Sounds like Gothamist is rewriting a real estate developer press release. 'Pioneer' is their language.

chris flash said...

The whole thing is a SCAM. Read "NYC East Harlem Re-Zoning Scheme" by ace reporter Marina Ortiz in the upcoming SHADOW....

chris flash said...

More on the city's re-zoning schemes:

Zoning is a city's most powerful tool that determines what gets built where, how dense and what STAYS. This city has facilitated the 20 years of hyper-gentrification we've experienced by generously providing variances and re-zoning to developers, thereby inflating the "value" of formerly reasonably-priced parcels to unsustainable levels, unless "luxury" units are created, catering to monied transients willing, for some insane reason, to pay ANYthing to live here.

To sweeten the pot, the city also provides 10 year (or more) tax abatements to developers, as well as tax dollars to subsidize the creation of market rate housing AND tax credits to already wealthy buyers of units.

With all of these welfare incentives, developers would have to be crazy to not take advantage of them.

Is this a matter of developers getting what they've paid politicians to provide them with or is this part of a master plan to rapidly change the demographics of New York City?
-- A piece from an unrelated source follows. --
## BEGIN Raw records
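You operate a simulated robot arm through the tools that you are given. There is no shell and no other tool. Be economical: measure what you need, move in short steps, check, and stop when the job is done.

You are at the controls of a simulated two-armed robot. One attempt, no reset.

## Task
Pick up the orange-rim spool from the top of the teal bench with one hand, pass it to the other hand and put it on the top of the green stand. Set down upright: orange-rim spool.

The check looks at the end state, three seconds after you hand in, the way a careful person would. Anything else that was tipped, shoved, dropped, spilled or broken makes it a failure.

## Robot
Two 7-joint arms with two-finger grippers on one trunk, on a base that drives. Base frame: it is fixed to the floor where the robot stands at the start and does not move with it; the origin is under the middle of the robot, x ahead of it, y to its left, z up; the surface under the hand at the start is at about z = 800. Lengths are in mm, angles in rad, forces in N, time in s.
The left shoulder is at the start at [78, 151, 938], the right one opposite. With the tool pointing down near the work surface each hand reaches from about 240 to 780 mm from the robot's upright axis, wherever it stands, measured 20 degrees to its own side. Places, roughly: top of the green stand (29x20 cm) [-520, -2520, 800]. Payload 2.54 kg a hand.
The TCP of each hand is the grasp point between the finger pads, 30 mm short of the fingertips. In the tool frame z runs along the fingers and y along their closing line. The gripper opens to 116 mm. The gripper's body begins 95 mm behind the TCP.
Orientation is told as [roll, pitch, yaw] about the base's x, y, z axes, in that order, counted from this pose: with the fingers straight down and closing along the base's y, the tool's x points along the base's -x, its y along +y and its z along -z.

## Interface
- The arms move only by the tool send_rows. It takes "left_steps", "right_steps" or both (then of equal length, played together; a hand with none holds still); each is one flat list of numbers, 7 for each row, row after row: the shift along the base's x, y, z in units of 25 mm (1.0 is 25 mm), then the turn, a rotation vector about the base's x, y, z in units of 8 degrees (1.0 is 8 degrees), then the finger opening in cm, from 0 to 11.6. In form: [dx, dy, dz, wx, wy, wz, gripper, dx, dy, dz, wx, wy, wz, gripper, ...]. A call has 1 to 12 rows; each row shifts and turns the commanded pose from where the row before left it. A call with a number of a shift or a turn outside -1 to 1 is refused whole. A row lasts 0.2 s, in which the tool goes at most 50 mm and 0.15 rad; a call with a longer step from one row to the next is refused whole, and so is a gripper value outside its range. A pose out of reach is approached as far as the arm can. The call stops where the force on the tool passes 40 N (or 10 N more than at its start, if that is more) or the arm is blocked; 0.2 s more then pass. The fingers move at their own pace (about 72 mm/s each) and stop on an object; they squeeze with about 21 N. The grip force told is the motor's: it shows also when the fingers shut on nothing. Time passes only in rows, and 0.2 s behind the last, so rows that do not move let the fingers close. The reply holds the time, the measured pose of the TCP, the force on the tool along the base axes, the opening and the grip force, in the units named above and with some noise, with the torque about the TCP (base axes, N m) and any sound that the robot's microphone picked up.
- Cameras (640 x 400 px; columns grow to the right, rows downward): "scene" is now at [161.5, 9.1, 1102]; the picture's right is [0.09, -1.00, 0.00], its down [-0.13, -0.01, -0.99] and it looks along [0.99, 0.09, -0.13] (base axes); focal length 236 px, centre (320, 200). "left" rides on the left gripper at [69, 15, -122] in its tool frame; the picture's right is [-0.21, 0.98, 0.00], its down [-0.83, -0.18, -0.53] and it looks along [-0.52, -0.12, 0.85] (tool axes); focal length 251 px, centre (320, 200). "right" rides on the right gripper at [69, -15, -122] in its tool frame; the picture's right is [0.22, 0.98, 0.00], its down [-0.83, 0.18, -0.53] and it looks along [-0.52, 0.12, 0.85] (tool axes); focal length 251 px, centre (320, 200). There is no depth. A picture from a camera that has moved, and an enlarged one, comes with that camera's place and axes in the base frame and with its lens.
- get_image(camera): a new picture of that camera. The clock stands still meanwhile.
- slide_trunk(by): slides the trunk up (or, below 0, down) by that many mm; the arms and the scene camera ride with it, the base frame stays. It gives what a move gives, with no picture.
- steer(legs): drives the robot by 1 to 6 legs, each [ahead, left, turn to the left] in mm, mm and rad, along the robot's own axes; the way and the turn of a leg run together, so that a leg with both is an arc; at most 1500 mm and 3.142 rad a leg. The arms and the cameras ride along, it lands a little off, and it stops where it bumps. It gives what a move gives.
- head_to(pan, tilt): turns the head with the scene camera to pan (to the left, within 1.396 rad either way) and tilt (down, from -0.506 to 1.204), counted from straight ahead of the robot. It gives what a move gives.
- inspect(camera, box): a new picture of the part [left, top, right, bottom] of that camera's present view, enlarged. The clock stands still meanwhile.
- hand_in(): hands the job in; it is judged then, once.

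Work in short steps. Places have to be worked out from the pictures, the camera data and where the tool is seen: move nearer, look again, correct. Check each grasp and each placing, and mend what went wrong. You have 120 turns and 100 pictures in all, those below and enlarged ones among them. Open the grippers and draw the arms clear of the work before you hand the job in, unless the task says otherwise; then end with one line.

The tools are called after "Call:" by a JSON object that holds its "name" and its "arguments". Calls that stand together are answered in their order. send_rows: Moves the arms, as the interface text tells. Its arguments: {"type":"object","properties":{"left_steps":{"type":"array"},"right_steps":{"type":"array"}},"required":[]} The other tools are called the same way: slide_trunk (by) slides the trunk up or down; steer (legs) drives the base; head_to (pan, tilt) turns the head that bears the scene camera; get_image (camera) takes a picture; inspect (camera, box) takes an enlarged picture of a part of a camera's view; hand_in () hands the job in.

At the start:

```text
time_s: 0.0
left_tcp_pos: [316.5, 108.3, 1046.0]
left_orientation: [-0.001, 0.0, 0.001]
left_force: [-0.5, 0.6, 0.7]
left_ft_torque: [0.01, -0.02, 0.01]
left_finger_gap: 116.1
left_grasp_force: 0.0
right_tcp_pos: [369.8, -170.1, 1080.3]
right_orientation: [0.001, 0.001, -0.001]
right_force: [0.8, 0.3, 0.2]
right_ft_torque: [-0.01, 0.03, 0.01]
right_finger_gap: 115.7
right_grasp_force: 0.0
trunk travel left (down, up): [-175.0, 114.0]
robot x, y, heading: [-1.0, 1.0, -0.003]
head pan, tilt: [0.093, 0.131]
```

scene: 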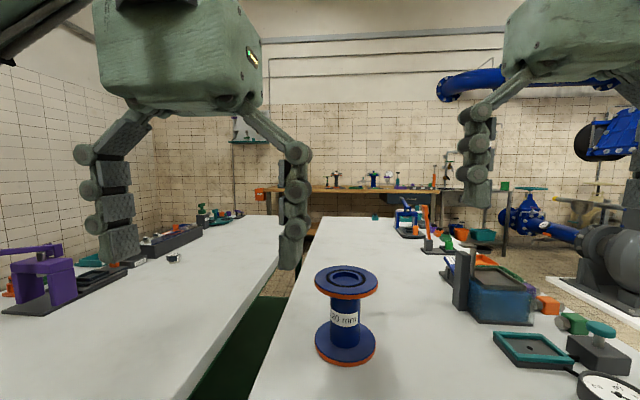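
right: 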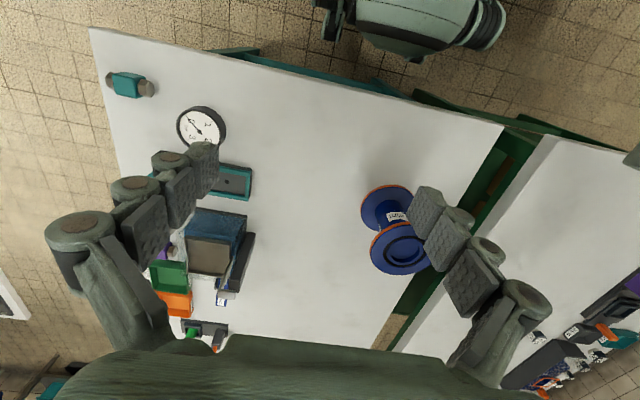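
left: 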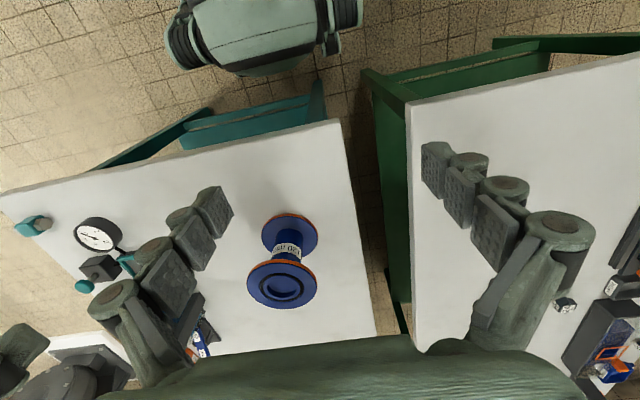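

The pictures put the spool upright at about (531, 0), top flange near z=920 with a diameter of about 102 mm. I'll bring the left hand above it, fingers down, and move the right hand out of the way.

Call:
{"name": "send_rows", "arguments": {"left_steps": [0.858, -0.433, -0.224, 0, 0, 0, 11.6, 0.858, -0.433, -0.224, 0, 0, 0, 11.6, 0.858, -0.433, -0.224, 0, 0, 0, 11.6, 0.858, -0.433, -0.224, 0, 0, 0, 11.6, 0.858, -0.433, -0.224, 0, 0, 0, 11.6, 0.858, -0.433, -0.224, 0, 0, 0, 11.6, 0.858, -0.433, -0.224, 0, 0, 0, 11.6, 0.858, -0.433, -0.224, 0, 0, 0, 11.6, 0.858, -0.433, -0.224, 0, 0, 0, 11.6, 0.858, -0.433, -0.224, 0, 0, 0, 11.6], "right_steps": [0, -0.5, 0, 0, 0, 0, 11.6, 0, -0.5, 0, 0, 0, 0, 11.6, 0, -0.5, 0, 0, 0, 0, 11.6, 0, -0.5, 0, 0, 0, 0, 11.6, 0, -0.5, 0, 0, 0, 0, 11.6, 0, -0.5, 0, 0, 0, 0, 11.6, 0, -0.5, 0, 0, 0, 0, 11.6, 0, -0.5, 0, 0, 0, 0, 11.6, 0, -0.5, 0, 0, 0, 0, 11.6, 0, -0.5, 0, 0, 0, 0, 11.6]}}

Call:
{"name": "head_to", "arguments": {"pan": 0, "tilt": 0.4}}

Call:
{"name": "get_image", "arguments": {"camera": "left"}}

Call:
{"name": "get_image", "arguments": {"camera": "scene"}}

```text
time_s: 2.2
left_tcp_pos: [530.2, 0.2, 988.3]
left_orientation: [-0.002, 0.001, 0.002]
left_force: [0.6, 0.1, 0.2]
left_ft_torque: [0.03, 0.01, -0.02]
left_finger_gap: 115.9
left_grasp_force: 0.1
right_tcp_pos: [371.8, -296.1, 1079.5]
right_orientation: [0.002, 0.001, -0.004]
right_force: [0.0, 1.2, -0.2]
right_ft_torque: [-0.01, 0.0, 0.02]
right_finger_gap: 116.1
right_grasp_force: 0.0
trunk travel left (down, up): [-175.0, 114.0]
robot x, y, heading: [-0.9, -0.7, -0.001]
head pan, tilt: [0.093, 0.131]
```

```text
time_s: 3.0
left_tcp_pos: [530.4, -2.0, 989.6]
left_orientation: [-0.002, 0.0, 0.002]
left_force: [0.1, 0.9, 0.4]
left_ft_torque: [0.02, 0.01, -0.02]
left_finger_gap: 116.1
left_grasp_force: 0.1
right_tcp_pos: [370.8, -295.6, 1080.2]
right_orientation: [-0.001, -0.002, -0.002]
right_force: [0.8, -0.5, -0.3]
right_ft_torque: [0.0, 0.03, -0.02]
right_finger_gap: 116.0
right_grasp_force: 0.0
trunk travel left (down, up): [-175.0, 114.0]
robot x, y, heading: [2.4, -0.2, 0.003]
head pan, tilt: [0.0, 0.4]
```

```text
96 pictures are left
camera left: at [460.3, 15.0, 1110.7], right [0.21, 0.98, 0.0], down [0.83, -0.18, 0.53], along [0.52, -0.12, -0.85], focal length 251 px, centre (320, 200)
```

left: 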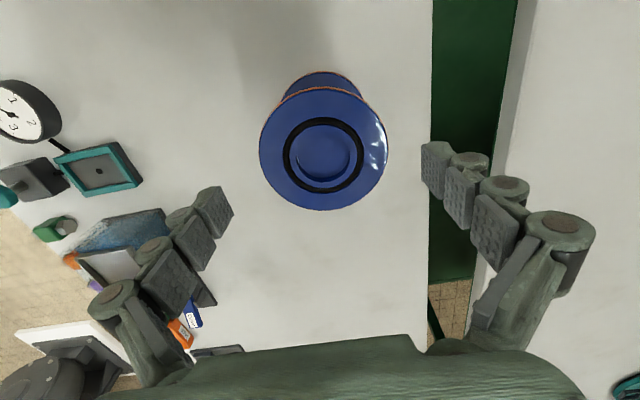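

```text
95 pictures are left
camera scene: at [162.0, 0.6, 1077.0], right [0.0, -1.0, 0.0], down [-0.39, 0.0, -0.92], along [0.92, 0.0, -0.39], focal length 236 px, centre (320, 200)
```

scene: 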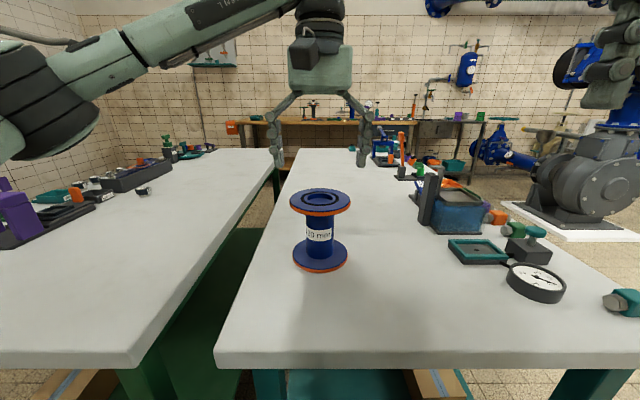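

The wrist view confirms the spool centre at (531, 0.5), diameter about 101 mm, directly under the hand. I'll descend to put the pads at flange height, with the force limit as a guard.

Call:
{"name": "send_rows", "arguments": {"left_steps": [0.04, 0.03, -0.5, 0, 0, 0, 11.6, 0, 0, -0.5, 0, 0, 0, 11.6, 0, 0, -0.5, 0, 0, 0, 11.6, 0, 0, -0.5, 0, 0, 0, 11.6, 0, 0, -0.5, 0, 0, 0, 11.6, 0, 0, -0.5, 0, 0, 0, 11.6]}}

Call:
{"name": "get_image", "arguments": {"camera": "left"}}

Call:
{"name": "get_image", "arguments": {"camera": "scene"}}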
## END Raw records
Politicians have been corrupted without possibility of penalty or recourse, laws and zoning have been changed to allow for high-density "market rate" units and rent protections have been watered down year after year.

This is a conspiracy co-ordinated between elected officials, developers and banksters to change the demographics of New York City in favor of the wealthy over the poor.

Demos are only ONE thing. Other steps need to be taken, including class-action law suits, removal of politicians who work against us from office, mass-withdrawal drives from banks that finance yuppie ghetto projects and getting new laws passed that penalize real estate speculation, that strengthen zoning restrictions, and that remove tax abatements and other incentives to build over-priced housing.

There is a lot MORE than can and should be done, but NOTHING will happen if you sit on your asses and wait for someone to do your activism for you.

Brian said...

The city will be a less livable place with the new zoning. Yes you might be more able to find an apartment, but living there will be more of a chore.